Habrá quien sostenga que lo de Europa es muy complicado y que no interesa al público en general: que si las ayudas al aceite, que si la normativa de etiquetado, en el mejor de los casos, que cómo se conjugan los porcentajes de población y de territorio en la futura constitución. Se trata de un malentendido. Estas cuestiones, efectivamente, no pueden ser calibradas por los ciudadanos (aunque les afecten y mucho), sino por los que aspiran a representarlos (por cierto: ¿están capacitados para ello, alguien les ha hecho una prueba?; también es curioso que te la hagan hasta para repartir pizza y que en el tema de las listas electorales todo vaya de amiguetes). Lo que debería debatirse en estas elecciones son las ideas de Europa que tenemos los españoles y las consecuencias que se seguirán del predominio de una u otra. Esto me parece capital. Históricamente ha habido dos grandes ideas españolas de Europa, una propugnada desde el Madrid de los Austrias y otra, desde la Corona de Aragón. La primera fue, desde luego, una idea europea, pues nos llevó a gastarnos el oro que venía de América en innumerables empresas utópicas, como la de mantener la unidad del cristianismo y aspirar al trono imperial alemán. La otra, no menos azarosa, consistió en intentar controlar militarmente el Mediterráneo, ya que la competencia comercial con Génova y con Venecia se revelaba dificultosa. Eso es el pasado, me dirán. Sí y no. También el imperio carolingio y el sacro romano imperio germánico pertenecen al pasado y, sin embargo, en Francia y en Alemania estos días no se habla de otra cosa. Porque, salvada la adjetivación imperialista, políticamente incorrecta, lo que estas ideas esconden es siempre lo mismo: un proyecto de Europa.

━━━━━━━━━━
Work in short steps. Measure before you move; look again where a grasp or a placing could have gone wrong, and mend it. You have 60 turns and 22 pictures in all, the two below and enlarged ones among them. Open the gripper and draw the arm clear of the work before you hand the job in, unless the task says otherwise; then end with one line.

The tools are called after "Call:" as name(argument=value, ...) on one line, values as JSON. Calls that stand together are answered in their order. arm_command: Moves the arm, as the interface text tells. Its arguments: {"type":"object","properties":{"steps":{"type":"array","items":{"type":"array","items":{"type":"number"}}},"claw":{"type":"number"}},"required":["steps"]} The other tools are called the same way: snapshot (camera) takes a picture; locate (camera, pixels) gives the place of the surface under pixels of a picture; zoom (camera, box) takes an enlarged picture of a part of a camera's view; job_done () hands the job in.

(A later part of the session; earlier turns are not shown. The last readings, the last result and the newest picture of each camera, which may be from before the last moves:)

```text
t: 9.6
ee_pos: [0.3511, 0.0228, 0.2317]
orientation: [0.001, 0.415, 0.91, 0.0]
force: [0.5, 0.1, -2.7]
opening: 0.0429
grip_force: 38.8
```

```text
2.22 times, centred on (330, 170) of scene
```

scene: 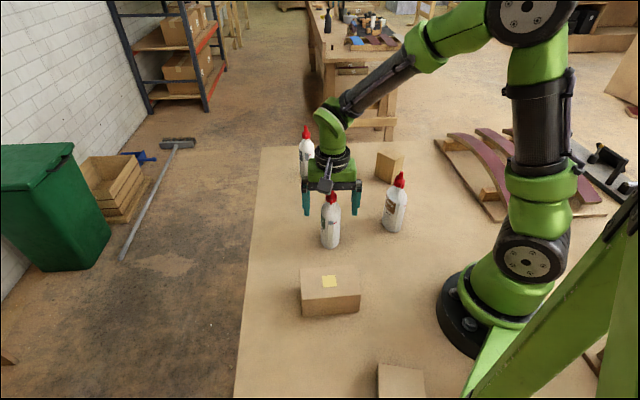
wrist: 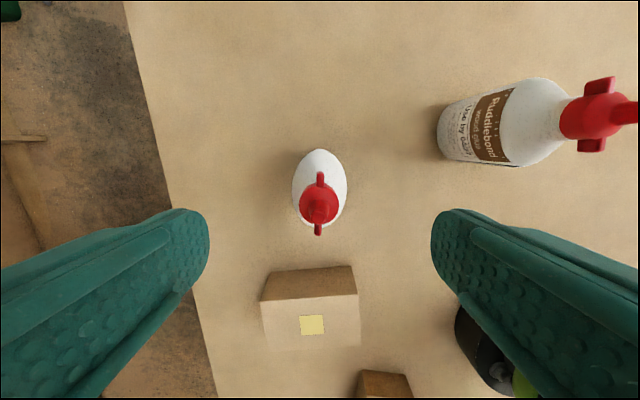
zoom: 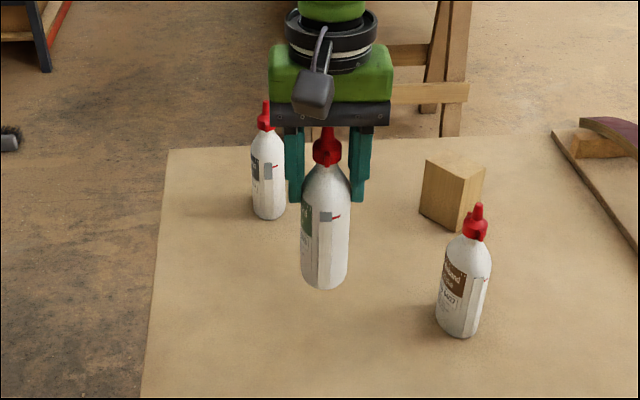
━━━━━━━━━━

No se puede ser algo en Europa sin una idea propia de cómo queremos que sea. Es evidente que los españoles somos europeos desde siempre, pero no está tan claro que lo hayamos interiorizado ideológicamente como un italiano, un alemán o un francés, a pesar de que los primeros proyectos europeos modernos fueron españoles. Hasta ahora, ya hemos visto lo que daba de sí actuar de comparsa de EE UU: desde ahora, si no se pone pronto remedio, veremos a lo que nos conduce salir de figurantes de la comedia francoalemana. Curioso país este.

El Forum de Barcelona se preocupa por las culturas exóticas, pero no parece afectarle el problema de las culturas peninsulares y de su entronque en Europa. Se acaba de inaugurar la Feria del Libro de Madrid bajo el patrocinio teórico de la idea de Europa, pero no se ha publicado ni una sola obra sobre el tema que de verdad debería interesarnos. ¿Cómo queda España en una Europa que ha basculado decididamente hacia el este y que ya está deslocalizando y trasladando a los nuevos países de la UE muchas industrias que estaban instaladas aquí (caso Alstom, p.ej.)? ¿Cómo se conciliará la estructura política y administrativa de un país que está en trance de cambiar su Constitución en sentido federalista con la de un ente supraestatal que propende a minimizar las diferencias? ¿Va a ser el inglés la koiné exclusiva de la Unión Europea o se arbitrarán procedimientos para que los hablantes románicos puedan expresarse en su lengua al tiempo que les hablan en otra lengua neolatina (si no se hace algo así, mal lo pasará el catalán, carente de una base poblacional fuerte fuera del continente europeo)? Tantas preguntas sin respuesta, tanto mitin inútil, tanto fuego de artificio desperdiciado por los candidatos. Que luego no se sorprendan si los electores les dan la espalda: nos han hurtado a Europa y no son precisamente el padre Zeus.